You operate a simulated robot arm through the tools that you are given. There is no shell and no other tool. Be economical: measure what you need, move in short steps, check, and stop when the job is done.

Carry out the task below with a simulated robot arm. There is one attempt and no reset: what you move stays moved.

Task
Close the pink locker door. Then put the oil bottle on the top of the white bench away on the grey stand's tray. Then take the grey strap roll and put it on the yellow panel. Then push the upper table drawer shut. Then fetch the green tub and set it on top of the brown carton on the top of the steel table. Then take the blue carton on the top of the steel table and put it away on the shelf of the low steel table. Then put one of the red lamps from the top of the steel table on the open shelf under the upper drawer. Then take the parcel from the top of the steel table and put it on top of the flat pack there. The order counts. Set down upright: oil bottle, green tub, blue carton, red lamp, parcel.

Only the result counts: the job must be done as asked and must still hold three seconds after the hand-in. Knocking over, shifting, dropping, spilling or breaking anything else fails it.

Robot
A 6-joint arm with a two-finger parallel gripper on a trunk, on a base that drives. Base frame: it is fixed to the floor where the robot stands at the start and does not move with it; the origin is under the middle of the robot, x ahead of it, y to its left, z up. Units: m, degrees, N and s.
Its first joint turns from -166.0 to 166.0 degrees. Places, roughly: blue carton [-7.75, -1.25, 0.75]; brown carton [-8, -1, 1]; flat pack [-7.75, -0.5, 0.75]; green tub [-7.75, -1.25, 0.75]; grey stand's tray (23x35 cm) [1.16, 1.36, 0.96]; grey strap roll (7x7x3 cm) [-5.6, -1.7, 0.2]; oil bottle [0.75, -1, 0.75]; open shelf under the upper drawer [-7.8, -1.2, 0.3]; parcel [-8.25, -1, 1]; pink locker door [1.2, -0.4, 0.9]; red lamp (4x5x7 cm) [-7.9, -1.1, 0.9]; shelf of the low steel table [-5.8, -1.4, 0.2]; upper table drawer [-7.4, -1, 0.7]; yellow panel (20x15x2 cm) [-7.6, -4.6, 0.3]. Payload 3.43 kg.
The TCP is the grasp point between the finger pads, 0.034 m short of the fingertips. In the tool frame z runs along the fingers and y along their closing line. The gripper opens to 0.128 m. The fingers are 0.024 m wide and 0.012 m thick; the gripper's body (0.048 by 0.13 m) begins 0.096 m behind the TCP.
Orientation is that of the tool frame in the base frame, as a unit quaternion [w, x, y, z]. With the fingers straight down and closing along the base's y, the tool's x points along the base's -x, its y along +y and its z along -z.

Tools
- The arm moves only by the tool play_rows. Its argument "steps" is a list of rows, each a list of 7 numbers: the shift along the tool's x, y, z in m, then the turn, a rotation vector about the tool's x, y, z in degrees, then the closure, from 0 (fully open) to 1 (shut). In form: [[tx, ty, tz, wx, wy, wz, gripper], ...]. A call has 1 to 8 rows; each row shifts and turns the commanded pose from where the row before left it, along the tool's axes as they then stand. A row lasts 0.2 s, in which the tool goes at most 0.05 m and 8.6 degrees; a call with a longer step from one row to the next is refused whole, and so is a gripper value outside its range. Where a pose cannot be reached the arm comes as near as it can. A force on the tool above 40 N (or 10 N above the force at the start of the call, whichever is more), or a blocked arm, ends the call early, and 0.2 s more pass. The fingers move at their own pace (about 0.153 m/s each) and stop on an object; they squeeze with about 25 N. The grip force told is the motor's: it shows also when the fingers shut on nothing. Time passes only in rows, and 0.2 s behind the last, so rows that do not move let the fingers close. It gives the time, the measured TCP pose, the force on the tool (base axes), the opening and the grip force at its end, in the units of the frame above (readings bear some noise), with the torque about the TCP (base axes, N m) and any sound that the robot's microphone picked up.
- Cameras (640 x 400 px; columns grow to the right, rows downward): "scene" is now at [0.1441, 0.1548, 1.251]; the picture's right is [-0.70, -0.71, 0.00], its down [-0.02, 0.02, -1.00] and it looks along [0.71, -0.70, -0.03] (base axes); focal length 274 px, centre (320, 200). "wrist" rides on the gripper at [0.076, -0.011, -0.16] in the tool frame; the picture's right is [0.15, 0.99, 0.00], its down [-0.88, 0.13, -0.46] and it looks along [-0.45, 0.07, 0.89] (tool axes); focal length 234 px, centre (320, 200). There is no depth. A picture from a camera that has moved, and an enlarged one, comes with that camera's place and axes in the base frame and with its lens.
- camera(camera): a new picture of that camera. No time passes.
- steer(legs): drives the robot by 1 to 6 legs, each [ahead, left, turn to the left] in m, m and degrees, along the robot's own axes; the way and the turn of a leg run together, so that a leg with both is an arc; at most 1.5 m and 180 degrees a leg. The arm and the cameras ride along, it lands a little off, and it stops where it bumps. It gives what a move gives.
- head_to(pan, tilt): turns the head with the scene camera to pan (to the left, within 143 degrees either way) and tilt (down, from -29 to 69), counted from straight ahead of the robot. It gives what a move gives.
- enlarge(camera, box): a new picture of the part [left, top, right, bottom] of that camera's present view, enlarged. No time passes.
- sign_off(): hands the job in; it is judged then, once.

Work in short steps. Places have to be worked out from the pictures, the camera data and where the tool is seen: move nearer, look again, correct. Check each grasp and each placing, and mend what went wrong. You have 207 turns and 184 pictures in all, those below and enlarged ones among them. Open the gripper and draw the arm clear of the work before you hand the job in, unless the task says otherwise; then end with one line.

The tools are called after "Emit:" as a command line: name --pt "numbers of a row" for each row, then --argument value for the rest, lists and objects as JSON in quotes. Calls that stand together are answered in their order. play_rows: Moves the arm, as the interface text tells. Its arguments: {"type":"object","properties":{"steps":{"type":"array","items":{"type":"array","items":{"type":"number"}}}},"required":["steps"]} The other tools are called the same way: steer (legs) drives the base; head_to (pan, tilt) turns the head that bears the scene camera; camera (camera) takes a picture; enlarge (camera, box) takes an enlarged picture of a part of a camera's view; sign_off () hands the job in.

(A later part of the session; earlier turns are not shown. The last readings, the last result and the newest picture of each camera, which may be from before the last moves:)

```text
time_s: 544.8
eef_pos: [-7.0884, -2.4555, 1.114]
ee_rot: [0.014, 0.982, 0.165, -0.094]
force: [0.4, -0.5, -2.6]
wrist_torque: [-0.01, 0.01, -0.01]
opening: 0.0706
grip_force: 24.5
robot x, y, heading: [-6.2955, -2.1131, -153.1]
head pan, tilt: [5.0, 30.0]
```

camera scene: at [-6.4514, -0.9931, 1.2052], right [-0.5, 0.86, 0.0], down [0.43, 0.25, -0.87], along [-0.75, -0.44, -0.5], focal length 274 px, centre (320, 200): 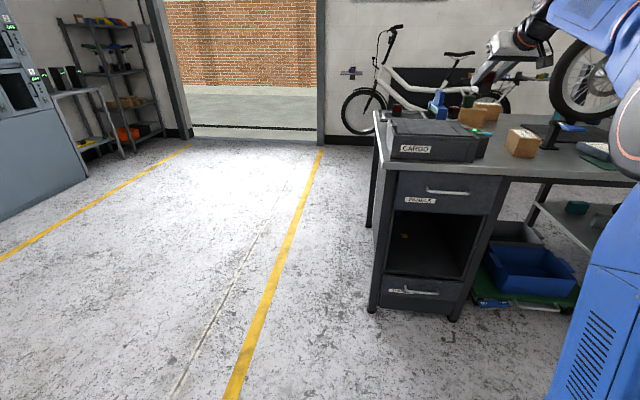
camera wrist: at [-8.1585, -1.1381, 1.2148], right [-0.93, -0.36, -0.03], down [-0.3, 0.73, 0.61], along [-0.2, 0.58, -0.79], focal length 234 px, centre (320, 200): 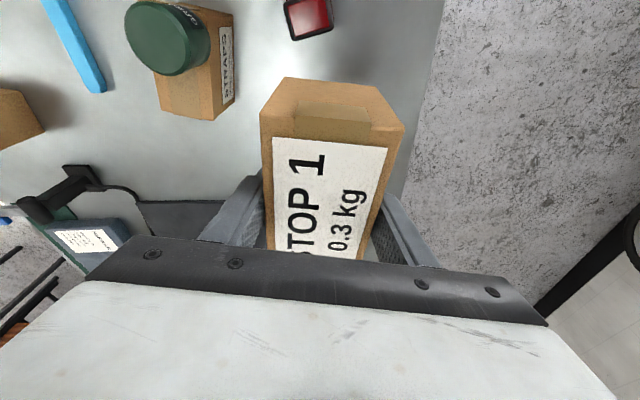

-=-=-

* **Objectives**:
1. Provide the original wording of the quoted passage from "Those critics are" as far as "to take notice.".
2. Add the next paragraphs of the quoted passage.

* **Quoted passage**:

-=-=-

Science Journal to Put Research Online
Posted on: Friday, 17 October 2003, 06:00 CDT
By PAUL ELIAS
SAN FRANCISCO (AP) -- A new online journal wants to radically alter the exchange of scientific information by making vital research available for free to anyone who logs on the Internet.
If the Public Library of Science's online journal succeeds, it could break the stranglehold that expensive, subscription-only journals have on the publication of many scientific breakthroughs.
The idea was dismissed as idealistic and unrealistic by many in the scientific and publishing communities when the San Francisco-based organization announced its plans for the journal over the summer.
Those critics are now thinking twice. In its first issue this week, the peer-reviewed publication featured a stunning study that forced the world to take notice.
Duke University researchers Miguel Nicolelis and Jose Carmena reported that they had successfully trained monkeys with brain implants to move a robot arm with their thoughts - a key advance by researchers who hope to one day allow paralyzed people to perform similar tasks.
"It was perhaps our best paper ever," said Nicolelis, who has published papers in Nature and Science, two of the most prestigious scientific journals.
The journal made the research paper freely available Sunday night on its Web site, instantly moving to the forefront of a movement that insists on more democratic access to information.

-=-=-

* **Responses to the exercise**:
1.
Those critics are now thinking twice. In its first issue this week, the peer-reviewed publication featured a stunning study that forced the world to take notice.

2.
By Monday morning, the Duke paper was rendered inaccessible by a crush of traffic from interested readers that crashed the Public Library's servers. The site received 500,000 hits in the hours immediately after the paper was posted and some 80,000 downloads occurred, prompted by worldwide media coverage.
"Nothing else has ever argued so strongly for open-access publishing," said Lawrence Berkeley National Laboratory researcher Michael Eisen, who co-founded the nonprofit organization along with Nobel laureate Harold Varmus and Stanford University biochemist Patrick Brown.
Journals such as Nature and Science report - first and exclusively - nearly all the world's scientific advances. While the highlights are often reported in newspapers and other media, the details of these studies are available only to paying customers. Those fees feed a $5 billion-a-year science publishing industry.
The idea to publish research online was launched out of frustration with rising subscription costs and fat profit margins of the most prestigious research journals, some of which can cost more than $11,000 a year.
Many scientists and doctors complain that they have been priced out of access to the latest information. The public, too, is being increasingly cut out as university libraries switch their subscriptions from hard-bound editions to online accounts and sign licensing agreements that restrict access to students and faculty.
Public Library of Science founders and other open-access advocates argue that research paid for with $57 billion in federal funding each year should be made available for free to everyone, since taxpayers have already paid for it.
Instead of charging for a subscription to its journal, the Public Library of Science charges scientists $1,500 each to publish their papers.
Journal publishers defend their subscription-driven model as the only way they can afford to disseminate the science papers. Largely, they're skeptical about whether charging authors instead of readers will survive financially.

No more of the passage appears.